На встрече со зрителями после показа «Петебургских кукол» мы вместе пытались определить, про что кино. И один зритель сказал, что фильм о том, что куклы лучше людей. Добрее. «Только вот неживые», — ответил я. Впрочем, люди вкладывают в кукол столько эмоций, что часть человеческой души должна перейти к ним, как у Джанни Родари в «Голубой стреле». Вот и Олег Николаевич подтверждает: «Когда дети пеленают куклу, она с ними разговаривает своими бугорками, куклоинтами, куклостями, куклоидами. Она ими говорит».

Олег Николаевич, великолепный маэстро, худенький, как подросток, но с сильными руками, крепкими, как птичьи лапы, создал музыку для множества кинофильмов и театральных постановок («Монолог» Ильи Авербаха, «Долгие проводы» Киры Муратовой, «Люди земли и неба» Семена Ароновича, «Бесы» Льва Додина и великое множество других).

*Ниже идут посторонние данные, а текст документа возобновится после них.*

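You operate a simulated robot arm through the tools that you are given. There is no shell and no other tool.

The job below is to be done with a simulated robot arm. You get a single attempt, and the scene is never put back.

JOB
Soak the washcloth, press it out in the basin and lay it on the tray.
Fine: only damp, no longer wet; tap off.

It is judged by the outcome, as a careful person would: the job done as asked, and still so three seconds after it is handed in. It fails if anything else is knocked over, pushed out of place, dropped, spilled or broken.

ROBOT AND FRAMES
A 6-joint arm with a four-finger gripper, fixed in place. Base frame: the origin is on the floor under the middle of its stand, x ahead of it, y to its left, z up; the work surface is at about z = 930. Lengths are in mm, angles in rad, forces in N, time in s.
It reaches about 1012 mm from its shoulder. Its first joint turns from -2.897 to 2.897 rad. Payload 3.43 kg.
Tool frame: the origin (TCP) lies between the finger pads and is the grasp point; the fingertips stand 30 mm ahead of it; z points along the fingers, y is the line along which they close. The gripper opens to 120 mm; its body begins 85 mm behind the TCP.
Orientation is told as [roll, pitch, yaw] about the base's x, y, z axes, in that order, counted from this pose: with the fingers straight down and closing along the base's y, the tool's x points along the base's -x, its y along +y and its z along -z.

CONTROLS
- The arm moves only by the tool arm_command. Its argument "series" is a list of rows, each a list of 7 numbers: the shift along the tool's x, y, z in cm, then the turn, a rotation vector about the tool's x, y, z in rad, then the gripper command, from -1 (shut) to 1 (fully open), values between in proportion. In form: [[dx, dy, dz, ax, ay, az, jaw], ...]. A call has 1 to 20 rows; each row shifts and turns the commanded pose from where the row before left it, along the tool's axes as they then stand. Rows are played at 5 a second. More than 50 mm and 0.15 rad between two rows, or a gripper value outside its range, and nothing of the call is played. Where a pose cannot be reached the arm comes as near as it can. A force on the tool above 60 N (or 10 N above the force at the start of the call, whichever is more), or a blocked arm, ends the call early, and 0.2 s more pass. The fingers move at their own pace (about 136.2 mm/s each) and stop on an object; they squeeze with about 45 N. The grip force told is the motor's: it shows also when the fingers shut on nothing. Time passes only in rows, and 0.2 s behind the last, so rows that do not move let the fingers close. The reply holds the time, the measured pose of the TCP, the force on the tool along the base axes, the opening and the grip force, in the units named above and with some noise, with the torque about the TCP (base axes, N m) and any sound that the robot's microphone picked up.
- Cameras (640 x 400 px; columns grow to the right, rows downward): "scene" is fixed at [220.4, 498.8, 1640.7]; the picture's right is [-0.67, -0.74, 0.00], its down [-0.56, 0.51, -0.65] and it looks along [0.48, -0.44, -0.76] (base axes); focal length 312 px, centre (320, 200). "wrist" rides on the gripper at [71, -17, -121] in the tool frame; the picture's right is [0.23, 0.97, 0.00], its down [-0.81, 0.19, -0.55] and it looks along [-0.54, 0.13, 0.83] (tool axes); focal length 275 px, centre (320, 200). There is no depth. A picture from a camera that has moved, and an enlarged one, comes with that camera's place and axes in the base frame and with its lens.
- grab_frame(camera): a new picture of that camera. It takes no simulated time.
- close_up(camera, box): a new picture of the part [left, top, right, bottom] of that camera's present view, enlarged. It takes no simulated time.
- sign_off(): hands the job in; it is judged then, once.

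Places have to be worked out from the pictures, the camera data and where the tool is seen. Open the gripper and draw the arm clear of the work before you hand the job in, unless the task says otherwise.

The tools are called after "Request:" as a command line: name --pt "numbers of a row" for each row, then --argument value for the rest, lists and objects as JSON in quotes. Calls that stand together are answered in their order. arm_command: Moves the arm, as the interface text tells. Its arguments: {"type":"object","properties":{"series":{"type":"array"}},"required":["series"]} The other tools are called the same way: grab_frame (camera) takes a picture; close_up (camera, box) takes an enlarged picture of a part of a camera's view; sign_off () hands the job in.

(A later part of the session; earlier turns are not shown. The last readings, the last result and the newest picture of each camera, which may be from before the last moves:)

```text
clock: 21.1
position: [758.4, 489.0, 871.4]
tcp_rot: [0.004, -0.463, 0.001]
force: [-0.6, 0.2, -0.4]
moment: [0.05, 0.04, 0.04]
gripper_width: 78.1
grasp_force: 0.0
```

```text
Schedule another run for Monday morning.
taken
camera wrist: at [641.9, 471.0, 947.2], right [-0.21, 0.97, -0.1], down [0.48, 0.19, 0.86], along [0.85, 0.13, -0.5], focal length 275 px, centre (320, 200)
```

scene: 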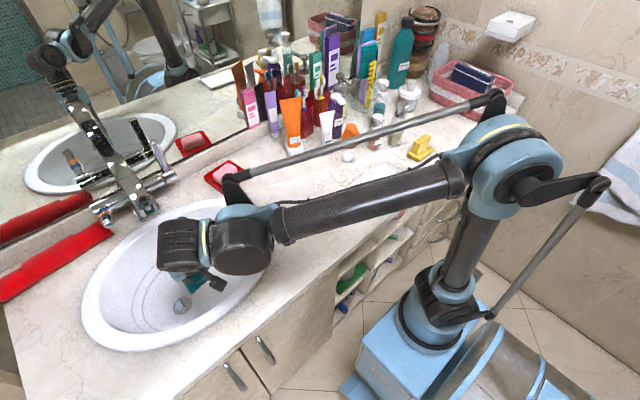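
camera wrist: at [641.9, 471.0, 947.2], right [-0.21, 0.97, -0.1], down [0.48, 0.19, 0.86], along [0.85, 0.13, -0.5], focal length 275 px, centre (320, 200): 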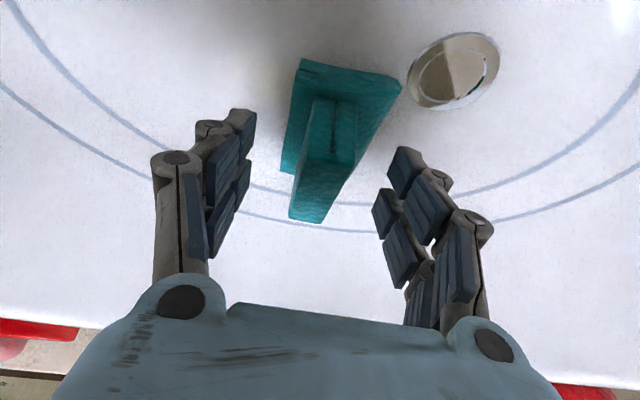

Про этого великолепного кинокомпозитора, написавшего музыку более чем к 100 фильмам, автора виртуозных фортепианных импровизаций, Дмитрий Шостакович в свое время сказал: «Каравайчук — не талант, он — гений». Трогательную, легкую его фигуру я уже больше не увижу, его не стало в 2016 году. Я смонтировал о нем фильм «Небесный тапер», опираясь на многочисленные видеозаписи маэстро, которые мне посчастливилось делать с 2002 по 2016 год (с небольшими перерывами в 2010 и в 2012 году). Сначала это были записи на камерах в формате Мини-DV, а начиная с 2013 года — в формате HDV, обладавшим гораздо лучшим качеством. Об Олеге Николаевиче в Петербурге ходили легенды. Он с юности был какой-то мифической личностью, и как в любом мифе, трудно было найти границу между правдой и вымыслом в рассказах о нем.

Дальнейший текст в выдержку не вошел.